» Exercise task:
Begin with the first line of the listing and quote every line through the one containing "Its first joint"; give only those lines.

» Supplied material:
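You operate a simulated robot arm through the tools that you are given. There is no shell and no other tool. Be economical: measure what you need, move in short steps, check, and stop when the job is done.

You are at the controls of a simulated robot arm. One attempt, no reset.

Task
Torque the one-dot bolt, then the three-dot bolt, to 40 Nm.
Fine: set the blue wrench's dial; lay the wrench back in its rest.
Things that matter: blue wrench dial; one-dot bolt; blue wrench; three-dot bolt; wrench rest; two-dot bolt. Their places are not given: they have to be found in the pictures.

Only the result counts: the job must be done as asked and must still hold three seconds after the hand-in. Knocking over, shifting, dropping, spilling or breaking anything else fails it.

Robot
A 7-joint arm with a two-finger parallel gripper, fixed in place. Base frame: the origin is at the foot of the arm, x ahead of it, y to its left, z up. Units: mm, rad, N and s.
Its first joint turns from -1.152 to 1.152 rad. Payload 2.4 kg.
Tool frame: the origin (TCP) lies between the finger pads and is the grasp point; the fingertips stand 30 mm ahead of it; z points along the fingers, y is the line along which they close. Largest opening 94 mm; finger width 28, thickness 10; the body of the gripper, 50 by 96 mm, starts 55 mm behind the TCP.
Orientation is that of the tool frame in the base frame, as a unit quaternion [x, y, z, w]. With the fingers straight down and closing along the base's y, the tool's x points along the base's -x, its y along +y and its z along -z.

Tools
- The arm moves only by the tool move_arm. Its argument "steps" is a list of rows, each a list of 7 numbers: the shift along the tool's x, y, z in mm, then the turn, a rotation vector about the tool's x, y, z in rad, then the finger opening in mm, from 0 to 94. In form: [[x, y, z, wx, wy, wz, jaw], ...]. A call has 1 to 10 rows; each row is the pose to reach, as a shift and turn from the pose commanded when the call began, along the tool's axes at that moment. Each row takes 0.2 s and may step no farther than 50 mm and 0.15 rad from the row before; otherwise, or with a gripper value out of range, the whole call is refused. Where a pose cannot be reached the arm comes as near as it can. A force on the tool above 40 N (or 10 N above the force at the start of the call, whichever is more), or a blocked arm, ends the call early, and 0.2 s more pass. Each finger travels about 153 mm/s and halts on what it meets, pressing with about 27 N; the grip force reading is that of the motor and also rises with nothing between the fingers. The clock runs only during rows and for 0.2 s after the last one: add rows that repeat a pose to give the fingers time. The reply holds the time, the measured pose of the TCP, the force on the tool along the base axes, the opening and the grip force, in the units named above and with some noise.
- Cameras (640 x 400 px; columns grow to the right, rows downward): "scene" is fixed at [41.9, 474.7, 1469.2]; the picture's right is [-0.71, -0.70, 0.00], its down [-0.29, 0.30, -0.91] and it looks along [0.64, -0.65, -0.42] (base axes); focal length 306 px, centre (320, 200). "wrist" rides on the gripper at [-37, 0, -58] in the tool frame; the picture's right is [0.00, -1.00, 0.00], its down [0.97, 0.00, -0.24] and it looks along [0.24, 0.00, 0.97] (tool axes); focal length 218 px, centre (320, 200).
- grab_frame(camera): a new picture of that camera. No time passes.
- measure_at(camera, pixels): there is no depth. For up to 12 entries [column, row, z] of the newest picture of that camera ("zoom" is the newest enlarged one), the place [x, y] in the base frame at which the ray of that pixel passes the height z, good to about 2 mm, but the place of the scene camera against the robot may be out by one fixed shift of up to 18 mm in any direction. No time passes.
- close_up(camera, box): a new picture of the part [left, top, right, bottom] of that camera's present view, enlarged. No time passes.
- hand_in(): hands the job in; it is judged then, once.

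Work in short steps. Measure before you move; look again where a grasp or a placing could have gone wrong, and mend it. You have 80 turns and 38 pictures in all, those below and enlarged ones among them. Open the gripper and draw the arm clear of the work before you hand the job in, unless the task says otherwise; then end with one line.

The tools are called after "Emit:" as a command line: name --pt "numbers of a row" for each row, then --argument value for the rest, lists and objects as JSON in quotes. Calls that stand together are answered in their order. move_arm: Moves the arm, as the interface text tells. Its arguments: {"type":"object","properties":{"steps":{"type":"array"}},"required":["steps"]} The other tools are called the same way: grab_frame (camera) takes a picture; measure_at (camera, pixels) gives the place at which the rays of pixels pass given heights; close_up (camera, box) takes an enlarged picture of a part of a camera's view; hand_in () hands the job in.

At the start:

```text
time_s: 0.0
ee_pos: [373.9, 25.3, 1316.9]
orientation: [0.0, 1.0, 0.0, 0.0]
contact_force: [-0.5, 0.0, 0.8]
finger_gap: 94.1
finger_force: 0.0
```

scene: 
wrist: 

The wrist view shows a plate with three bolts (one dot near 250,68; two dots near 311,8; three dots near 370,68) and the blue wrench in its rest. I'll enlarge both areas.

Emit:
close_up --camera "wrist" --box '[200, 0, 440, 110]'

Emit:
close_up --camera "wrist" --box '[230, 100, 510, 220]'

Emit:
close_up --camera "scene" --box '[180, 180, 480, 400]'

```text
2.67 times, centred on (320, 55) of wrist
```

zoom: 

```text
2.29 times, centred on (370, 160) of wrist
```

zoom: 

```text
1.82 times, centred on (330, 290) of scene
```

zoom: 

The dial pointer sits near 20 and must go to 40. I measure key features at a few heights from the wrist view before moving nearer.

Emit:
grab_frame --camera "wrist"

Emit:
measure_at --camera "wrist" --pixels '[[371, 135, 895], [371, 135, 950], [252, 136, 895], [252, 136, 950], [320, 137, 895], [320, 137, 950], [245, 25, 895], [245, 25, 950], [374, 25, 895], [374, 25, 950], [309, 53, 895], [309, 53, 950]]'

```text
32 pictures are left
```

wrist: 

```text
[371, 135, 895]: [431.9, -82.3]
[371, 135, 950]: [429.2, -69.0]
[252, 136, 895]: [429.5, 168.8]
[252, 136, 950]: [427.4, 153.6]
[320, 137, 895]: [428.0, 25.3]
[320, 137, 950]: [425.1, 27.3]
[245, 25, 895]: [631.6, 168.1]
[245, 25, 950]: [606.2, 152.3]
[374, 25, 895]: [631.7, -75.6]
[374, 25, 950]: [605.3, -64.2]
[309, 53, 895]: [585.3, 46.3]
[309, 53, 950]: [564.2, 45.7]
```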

» Complete response:
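You operate a simulated robot arm through the tools that you are given. There is no shell and no other tool. Be economical: measure what you need, move in short steps, check, and stop when the job is done.

You are at the controls of a simulated robot arm. One attempt, no reset.

Task
Torque the one-dot bolt, then the three-dot bolt, to 40 Nm.
Fine: set the blue wrench's dial; lay the wrench back in its rest.
Things that matter: blue wrench dial; one-dot bolt; blue wrench; three-dot bolt; wrench rest; two-dot bolt. Their places are not given: they have to be found in the pictures.

Only the result counts: the job must be done as asked and must still hold three seconds after the hand-in. Knocking over, shifting, dropping, spilling or breaking anything else fails it.

Robot
A 7-joint arm with a two-finger parallel gripper, fixed in place. Base frame: the origin is at the foot of the arm, x ahead of it, y to its left, z up. Units: mm, rad, N and s.
Its first joint turns from -1.152 to 1.152 rad. Payload 2.4 kg.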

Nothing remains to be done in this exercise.